▶ **Recorded information**:
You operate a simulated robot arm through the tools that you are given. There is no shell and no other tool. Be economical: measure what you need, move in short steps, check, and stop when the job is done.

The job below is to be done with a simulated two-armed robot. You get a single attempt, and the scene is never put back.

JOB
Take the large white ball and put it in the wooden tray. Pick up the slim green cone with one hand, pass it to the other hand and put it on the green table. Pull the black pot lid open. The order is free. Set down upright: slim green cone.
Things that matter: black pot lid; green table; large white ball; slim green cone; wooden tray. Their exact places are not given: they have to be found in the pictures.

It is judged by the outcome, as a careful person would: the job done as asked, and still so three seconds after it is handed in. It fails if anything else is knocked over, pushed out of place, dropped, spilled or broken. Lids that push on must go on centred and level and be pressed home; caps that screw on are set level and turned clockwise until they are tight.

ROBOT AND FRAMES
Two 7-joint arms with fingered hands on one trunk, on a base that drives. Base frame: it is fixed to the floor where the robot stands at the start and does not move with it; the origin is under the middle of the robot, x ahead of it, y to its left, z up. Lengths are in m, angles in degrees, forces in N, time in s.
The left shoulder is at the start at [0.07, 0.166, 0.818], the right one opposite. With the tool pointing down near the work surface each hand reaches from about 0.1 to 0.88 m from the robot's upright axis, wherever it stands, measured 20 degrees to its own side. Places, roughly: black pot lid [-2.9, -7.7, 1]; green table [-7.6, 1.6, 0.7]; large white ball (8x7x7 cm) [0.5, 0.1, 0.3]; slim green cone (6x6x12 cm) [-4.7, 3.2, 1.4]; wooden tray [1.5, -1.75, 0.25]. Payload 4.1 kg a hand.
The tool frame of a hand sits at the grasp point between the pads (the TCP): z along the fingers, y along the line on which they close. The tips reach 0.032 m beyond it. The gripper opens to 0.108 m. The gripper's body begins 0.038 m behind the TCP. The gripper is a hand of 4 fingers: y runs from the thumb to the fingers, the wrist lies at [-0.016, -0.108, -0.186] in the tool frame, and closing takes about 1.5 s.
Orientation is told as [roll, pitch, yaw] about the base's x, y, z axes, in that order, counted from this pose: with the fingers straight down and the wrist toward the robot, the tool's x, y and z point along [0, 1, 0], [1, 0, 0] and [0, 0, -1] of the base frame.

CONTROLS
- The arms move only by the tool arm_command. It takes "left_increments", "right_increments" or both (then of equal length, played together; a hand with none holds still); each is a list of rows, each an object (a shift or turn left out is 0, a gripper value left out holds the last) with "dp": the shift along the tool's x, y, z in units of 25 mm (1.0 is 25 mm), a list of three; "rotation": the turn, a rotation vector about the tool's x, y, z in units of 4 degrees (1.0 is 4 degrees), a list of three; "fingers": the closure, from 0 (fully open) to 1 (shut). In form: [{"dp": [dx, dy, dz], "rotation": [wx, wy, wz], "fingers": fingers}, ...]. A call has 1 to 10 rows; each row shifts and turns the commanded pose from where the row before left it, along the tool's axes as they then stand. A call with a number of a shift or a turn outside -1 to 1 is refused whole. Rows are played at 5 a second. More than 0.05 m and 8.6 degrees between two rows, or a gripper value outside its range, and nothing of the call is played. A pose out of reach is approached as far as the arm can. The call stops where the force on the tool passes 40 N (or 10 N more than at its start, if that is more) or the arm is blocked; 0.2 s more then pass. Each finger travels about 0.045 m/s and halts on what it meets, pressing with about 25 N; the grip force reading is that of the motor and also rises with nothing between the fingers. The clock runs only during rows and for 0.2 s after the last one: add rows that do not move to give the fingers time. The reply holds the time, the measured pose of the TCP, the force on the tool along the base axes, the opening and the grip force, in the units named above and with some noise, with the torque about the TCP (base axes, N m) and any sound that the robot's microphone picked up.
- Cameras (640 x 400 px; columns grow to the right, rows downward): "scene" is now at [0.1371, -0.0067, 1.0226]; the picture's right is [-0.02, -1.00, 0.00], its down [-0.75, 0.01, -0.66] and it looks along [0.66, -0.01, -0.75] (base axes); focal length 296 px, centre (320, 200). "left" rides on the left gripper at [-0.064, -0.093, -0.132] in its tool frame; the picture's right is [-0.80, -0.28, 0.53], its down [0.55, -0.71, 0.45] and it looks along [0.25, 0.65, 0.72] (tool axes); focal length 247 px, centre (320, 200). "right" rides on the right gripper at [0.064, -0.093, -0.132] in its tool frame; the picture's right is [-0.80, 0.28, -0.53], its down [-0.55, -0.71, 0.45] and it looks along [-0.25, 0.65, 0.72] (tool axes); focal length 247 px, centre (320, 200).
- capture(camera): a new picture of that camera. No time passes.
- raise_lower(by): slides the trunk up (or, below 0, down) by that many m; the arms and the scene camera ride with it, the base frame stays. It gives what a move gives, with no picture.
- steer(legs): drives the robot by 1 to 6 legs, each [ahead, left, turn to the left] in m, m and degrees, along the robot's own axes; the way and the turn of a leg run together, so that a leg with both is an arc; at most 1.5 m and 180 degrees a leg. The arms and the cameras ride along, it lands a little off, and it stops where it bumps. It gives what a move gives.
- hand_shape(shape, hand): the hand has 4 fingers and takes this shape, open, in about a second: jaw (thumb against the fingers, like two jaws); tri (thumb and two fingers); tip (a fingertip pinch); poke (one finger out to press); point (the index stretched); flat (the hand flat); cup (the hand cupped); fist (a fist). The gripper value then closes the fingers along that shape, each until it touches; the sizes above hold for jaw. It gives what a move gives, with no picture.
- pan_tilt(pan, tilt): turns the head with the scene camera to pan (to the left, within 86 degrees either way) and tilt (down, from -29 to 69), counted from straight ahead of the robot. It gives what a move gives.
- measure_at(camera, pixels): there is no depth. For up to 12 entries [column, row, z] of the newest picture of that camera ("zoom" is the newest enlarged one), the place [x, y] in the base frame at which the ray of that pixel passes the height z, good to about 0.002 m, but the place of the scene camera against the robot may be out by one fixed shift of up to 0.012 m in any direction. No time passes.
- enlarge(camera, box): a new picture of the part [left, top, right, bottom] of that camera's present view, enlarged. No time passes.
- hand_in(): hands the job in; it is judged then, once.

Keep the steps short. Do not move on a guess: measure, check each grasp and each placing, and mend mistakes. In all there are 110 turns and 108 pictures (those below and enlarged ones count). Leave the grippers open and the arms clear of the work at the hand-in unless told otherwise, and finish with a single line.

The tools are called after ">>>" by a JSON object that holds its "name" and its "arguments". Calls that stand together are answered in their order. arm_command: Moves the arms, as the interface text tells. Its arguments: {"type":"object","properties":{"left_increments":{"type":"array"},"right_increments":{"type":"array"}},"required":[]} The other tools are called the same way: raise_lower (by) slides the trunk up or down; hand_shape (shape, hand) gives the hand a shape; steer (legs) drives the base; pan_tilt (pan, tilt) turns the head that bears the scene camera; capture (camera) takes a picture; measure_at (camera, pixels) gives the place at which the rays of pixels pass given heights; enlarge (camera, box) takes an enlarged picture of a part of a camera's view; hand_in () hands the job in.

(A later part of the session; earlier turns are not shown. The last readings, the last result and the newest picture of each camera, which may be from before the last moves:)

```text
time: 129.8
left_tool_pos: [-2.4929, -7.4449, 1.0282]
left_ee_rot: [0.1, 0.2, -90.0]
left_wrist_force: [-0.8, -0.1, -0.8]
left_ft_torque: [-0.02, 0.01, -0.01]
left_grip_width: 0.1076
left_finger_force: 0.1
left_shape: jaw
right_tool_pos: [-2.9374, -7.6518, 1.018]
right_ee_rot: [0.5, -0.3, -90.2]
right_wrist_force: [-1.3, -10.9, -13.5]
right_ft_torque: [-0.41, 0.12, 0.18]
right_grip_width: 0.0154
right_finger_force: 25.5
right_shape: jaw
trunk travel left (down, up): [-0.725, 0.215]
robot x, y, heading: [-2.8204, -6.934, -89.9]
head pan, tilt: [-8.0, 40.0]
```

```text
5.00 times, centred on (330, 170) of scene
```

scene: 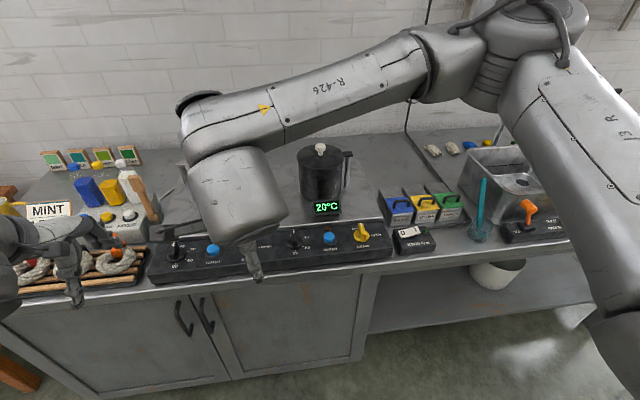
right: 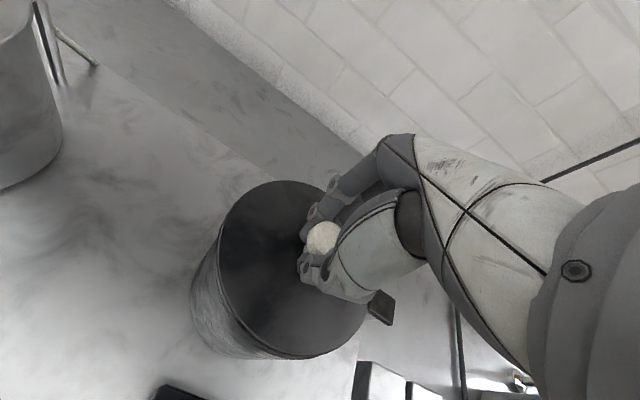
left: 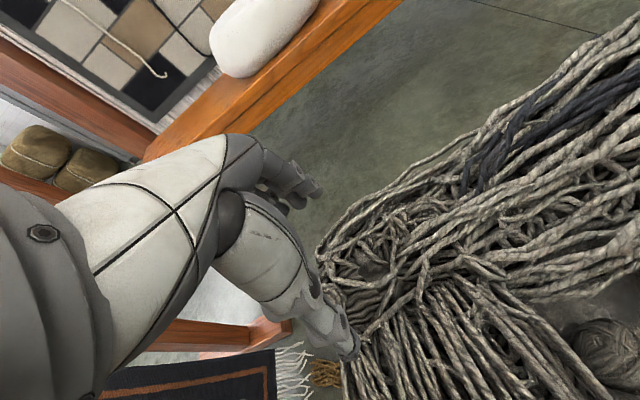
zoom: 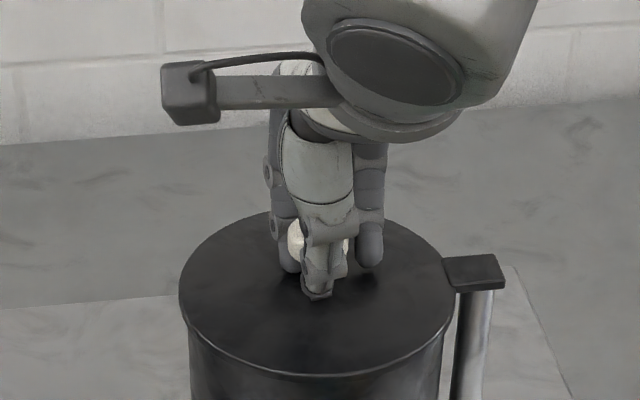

▶ **Task objective**: Write out every line of the preceding listing that contains "short".

▶ **Full solution**:
You operate a simulated robot arm through the tools that you are given. There is no shell and no other tool. Be economical: measure what you need, move in short steps, check, and stop when the job is done.
Keep the steps short. Do not move on a guess: measure, check each grasp and each placing, and mend mistakes. In all there are 110 turns and 108 pictures (those below and enlarged ones count). Leave the grippers open and the arms clear of the work at the hand-in unless told otherwise, and finish with a single line.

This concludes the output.